* start Text provided *

I recently (11/08) moved to Southwest Missouri from St. Louis where my counterparts were pushing for a licensing bill so that the rural inspectors presently doing very few inspections would not be able to afford to keep up with the expensive requirements.  When they did away with these "part timers" in the rural areas, realtors and buyers would have to call upon them to drive out and do them...where they could charge even higher fees for the distance while gaining the additional business.

The Ohio State Real Estate Commission did a study of licensed and unlicensed home inspections conducted in several midwestern states and concluded in their report that licensing did nothing to improve the home inspection process.

It is in your interest to either recommend no inspector and encourage your client to use the internet (for Yellow Pages are now obsolete for home inspector's use) or to recommend several, as you do.  It is best for the inspector as well...for it does not help either of us for the client to believe that we are working in tandem to convince him to buy a particular house.

The bill that is presently before the Missouri legislature that the Missouri Association of Realtors (to be more specific....Sam Licklider) pushed for does nothing to protect the consumer or to improve the quality of home inspections.  It should be opposed...especially by rural real estate professionals who do not want to have to call Springfield or Kansas City to get someone to inspect for their clients.

* end Text provided *

--- Directions ---
• 1. I need one stretch of the text provided verbatim, from "It is in your" to "for their clients.".
• 2. Resume the text provided where it left off.

* start Material provided *

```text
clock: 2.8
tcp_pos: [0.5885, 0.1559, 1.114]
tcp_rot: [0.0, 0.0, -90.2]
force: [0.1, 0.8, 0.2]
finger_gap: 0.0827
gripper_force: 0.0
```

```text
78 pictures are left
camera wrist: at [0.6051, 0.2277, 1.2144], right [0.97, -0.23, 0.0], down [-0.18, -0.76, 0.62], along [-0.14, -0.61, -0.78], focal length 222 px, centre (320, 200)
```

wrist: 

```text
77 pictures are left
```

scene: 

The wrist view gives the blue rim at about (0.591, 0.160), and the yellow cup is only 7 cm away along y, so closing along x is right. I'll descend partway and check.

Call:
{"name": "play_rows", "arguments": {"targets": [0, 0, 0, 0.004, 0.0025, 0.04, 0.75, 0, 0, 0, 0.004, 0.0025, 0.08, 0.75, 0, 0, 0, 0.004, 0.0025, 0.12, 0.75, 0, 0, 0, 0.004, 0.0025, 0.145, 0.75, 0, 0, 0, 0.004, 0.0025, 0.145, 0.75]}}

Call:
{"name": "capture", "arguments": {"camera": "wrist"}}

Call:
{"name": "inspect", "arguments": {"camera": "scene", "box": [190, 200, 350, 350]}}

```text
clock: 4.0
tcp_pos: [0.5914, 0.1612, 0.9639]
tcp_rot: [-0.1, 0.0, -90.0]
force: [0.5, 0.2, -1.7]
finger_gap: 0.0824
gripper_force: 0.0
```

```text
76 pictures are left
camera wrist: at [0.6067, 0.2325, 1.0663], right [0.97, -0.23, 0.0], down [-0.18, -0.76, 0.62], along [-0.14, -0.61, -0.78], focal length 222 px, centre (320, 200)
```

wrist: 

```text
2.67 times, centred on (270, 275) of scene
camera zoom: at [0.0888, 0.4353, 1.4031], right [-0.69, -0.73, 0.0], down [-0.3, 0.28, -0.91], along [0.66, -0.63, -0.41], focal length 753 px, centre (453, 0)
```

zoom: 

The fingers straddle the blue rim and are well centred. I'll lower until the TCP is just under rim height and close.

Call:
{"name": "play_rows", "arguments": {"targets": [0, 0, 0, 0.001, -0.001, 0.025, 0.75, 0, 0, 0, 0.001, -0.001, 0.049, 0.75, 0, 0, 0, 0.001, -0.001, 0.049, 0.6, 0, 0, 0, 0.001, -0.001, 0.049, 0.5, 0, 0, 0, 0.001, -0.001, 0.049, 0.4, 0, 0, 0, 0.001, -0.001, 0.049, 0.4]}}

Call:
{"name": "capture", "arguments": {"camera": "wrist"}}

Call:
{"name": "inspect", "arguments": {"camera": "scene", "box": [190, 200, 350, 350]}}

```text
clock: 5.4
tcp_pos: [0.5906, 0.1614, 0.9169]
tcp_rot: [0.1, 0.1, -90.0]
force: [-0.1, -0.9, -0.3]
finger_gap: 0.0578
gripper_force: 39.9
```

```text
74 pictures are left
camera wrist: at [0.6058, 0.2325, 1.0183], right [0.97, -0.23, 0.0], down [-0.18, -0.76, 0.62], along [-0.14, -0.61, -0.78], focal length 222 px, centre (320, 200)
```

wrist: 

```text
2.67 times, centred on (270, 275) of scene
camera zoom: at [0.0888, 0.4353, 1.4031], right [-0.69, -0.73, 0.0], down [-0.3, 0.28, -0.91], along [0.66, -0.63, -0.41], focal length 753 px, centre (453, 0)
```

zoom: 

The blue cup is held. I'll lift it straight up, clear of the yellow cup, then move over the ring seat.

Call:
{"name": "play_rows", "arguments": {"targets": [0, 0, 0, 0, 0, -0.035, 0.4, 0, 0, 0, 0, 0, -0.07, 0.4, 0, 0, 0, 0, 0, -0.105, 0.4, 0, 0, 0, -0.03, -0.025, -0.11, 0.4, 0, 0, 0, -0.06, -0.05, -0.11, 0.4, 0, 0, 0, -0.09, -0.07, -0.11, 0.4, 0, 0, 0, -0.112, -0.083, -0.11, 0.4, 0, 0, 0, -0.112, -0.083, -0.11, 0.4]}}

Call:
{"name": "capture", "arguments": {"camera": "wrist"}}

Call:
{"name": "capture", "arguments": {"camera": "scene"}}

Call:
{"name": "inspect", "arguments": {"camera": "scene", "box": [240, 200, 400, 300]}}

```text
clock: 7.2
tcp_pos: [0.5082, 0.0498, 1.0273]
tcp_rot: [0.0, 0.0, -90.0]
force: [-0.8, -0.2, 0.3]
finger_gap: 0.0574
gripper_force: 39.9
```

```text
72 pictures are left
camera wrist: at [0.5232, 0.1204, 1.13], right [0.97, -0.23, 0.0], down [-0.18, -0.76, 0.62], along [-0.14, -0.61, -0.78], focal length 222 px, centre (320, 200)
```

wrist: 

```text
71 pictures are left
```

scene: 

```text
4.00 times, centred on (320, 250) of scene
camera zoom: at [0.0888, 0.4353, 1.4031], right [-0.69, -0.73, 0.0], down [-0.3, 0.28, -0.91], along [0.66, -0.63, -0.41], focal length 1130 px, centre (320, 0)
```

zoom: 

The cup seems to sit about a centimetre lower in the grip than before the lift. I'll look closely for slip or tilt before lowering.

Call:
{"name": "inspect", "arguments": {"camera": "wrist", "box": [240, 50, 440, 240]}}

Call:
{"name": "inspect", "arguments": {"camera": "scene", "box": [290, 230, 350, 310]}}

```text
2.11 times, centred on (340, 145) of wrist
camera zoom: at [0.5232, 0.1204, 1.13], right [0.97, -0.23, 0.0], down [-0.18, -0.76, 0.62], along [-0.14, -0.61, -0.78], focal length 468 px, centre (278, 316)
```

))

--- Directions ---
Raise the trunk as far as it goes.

* end Material provided *

--- Responses for each task ---
• 1.
It is in your interest to either recommend no inspector and encourage your client to use the internet (for Yellow Pages are now obsolete for home inspector's use) or to recommend several, as you do.  It is best for the inspector as well...for it does not help either of us for the client to believe that we are working in tandem to convince him to buy a particular house.

The bill that is presently before the Missouri legislature that the Missouri Association of Realtors (to be more specific....Sam Licklider) pushed for does nothing to protect the consumer or to improve the quality of home inspections.  It should be opposed...especially by rural real estate professionals who do not want to have to call Springfield or Kansas City to get someone to inspect for their clients.

• 2.
You mentioned licensing of beauticians and barbers....but I must ask you whether or not you are aware that our State does not license electricians...plumbers....HVAC technicians....or even the builders, themselves?

Not only are our contractors unlicensed in more than 75% of Missouri, but they have no standards that they have to work by...meaning that there are no building codes.  Accordingly, there is no one to inspect the work of the unlicensed electrician after he wires the house that the unlicensed builder built.

I live in Barry County, Missouri.  In my county, a 10 year old is qualified by the State to install the electric wiring in a three story hotel that his 12 year old brother designed and built.

What are your thoughts about that?

Interestingly enough, even in areas where there are no building codes and anyone who wants to can wire the house with no one to double check their work.....beauticians must still be licensed.

That bothers me.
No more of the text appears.